=== Exercise requirements ===
The material below contains a line with "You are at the" and a line with "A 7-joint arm". Copy exactly those two lines and all lines between them.

=== Information supplied ===
►

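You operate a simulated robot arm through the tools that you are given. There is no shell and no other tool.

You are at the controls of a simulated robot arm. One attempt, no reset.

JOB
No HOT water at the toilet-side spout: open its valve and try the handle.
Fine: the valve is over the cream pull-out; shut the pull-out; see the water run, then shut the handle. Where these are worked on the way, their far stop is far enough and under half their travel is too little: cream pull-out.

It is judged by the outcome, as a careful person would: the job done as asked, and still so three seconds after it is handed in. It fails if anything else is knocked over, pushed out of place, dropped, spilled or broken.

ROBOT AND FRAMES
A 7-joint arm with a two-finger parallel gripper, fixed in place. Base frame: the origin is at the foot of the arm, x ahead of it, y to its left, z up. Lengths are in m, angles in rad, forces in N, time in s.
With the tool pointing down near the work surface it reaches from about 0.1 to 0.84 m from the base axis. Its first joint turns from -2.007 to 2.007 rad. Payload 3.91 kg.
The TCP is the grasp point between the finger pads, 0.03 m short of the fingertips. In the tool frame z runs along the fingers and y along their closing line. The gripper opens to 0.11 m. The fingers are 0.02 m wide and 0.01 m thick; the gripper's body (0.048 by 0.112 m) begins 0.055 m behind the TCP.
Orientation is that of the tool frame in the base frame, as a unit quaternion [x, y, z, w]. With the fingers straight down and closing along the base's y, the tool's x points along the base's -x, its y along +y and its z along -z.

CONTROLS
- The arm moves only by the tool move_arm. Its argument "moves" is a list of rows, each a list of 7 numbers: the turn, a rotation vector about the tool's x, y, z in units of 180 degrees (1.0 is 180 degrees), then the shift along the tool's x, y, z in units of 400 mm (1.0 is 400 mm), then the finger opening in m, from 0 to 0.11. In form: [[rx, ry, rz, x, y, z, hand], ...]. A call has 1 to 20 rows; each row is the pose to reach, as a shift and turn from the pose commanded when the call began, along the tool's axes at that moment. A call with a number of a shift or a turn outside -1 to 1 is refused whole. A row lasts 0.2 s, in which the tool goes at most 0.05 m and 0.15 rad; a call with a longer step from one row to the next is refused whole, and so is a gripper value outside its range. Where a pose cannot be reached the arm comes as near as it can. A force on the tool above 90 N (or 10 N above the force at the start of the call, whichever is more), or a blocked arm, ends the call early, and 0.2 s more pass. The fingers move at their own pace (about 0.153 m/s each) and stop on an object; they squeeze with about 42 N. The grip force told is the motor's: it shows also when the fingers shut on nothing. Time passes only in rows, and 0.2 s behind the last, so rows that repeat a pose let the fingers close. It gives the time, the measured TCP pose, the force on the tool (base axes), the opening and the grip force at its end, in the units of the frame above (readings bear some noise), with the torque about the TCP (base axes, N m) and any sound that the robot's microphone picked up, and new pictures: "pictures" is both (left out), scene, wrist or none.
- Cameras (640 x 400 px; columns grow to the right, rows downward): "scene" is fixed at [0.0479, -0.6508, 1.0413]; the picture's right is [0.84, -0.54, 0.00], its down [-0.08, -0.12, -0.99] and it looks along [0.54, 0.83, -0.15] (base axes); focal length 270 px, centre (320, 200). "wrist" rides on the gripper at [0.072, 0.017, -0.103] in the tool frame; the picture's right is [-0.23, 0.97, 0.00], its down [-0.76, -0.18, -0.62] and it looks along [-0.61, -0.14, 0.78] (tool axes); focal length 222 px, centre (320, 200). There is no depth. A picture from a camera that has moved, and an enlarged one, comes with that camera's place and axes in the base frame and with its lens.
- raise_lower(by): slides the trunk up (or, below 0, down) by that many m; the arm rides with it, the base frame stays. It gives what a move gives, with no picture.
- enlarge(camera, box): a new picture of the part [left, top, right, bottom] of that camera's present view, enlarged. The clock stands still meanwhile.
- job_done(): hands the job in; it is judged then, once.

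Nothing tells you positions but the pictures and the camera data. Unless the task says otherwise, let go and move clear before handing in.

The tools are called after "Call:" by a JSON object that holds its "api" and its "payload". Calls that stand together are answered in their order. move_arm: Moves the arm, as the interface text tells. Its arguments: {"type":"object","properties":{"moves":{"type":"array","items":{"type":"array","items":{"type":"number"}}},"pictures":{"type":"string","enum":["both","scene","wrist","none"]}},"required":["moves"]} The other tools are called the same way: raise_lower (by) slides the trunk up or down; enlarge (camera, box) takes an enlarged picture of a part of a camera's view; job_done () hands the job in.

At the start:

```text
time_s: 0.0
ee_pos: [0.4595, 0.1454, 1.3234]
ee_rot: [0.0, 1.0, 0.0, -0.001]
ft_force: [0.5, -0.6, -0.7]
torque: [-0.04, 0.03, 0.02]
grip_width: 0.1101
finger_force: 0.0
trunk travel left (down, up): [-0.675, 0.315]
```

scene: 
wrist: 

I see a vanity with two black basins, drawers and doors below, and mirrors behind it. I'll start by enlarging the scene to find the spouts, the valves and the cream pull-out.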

◄

=== Response to this task ===
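You are at the controls of a simulated robot arm. One attempt, no reset.

JOB
No HOT water at the toilet-side spout: open its valve and try the handle.
Fine: the valve is over the cream pull-out; shut the pull-out; see the water run, then shut the handle. Where these are worked on the way, their far stop is far enough and under half their travel is too little: cream pull-out.

It is judged by the outcome, as a careful person would: the job done as asked, and still so three seconds after it is handed in. It fails if anything else is knocked over, pushed out of place, dropped, spilled or broken.

ROBOT AND FRAMES
A 7-joint arm with a two-finger parallel gripper, fixed in place. Base frame: the origin is at the foot of the arm, x ahead of it, y to its left, z up. Lengths are in m, angles in rad, forces in N, time in s.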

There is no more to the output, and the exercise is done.